<<<<
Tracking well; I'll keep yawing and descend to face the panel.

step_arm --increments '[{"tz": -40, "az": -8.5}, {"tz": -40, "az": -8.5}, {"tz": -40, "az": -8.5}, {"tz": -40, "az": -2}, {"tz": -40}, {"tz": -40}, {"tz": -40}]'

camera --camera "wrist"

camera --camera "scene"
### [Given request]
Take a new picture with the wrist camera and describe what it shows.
>>>>
### [Given request]
Please continue the source.

### [Source]
<<<<
Oct 07, 2019 10:37 AM EDT
Virtual Reality may be the Most Effective Next Generation Learning Platform for Health Professionals
Virtual reality has made it possible for people to enjoy online gaming in a whole new level. But a study shows that the same kind of virtual world may be used as a learning platform among health professionals to further enhance their learning. Knowledge of other health professionals particularly in successfully implementing collaborative care for patients is what this pilot study is about. Researchers from Tufts University School of Medicine recently published their initial findings on the topic in the Journal of Interprofessional Care.
Interprofessional Education (IPE) is aimed at fostering collaboration and learning among healthcare students from a variety of professions with the goal of enhancing patient care. Making their schedules meet, on the other hand, has always been a barrier to this type of collaborative learning. The study looks into the use of virtual reality as a form of IPE, which is already interdisciplinary by nature.
"IPE has already provided students with valuable learning experience and team-based palliative care has shown significant impact in lowering health care costs without sacrificing patient care and quality of life," said Amy Lee, first author of the study and an assistant professor at Tufts University School of Medicine, Department of Family Medicine.
The researchers believe that interdisciplinary learning is crucial is shaping the training of a health professional. The challenge has always been about how they could physically meet and actually do work together. Communication in real time is an essential component that virtual reality provides.
Through Second Life, the researchers designed an IPE system about palliative health care experience. Thirty -five (35) health care students enrolled in a two-hour online session in groups of three to six students from multiple geographic locations and different professions, including those in the fields of medicine, social work, and nutrition.
>>>>
### [Result for this task]
The participants were grouped together in teams coordinated over audio and group text messaging. This allowed the teams to work together to provide excellent health care support. A series of pre- and post- session surveys were conducted to assess the effectivity of the virtual reality platform in fostering collaborative palliative care learning between participants. Students were also asked to submit written reflections describing their experience.
Comfortable and convenient – that was how students described the virtual reality approach. They also expressed their appreciation of the virtual experience in assessing patient symptoms, which then translated to having an increased sense of empathy as seen in their post-session surveys. They particularly liked that the experience made them practice anonymously without worrying about making mistakes in the learning process. Some of the participants have even expressed their interest in palliative care and their desire to continue IPE training -- both in virtual and in real life.
A multidisciplinary team-based medical health care is what palliative care is all about. A patient needs a team of healthcare professionals that will provide them with medical, logistical, and emotional support. The study emphasizes the role of collaborative learning in emphasizing the important role each one plays in providing the patient with utmost care.
The team, however, also recognized that the participating group may be too small to be a strong indicator. The volunteer nature of the study may also have affected the desire of the students to participate, which may have also ignited their interest in education through virtual reality.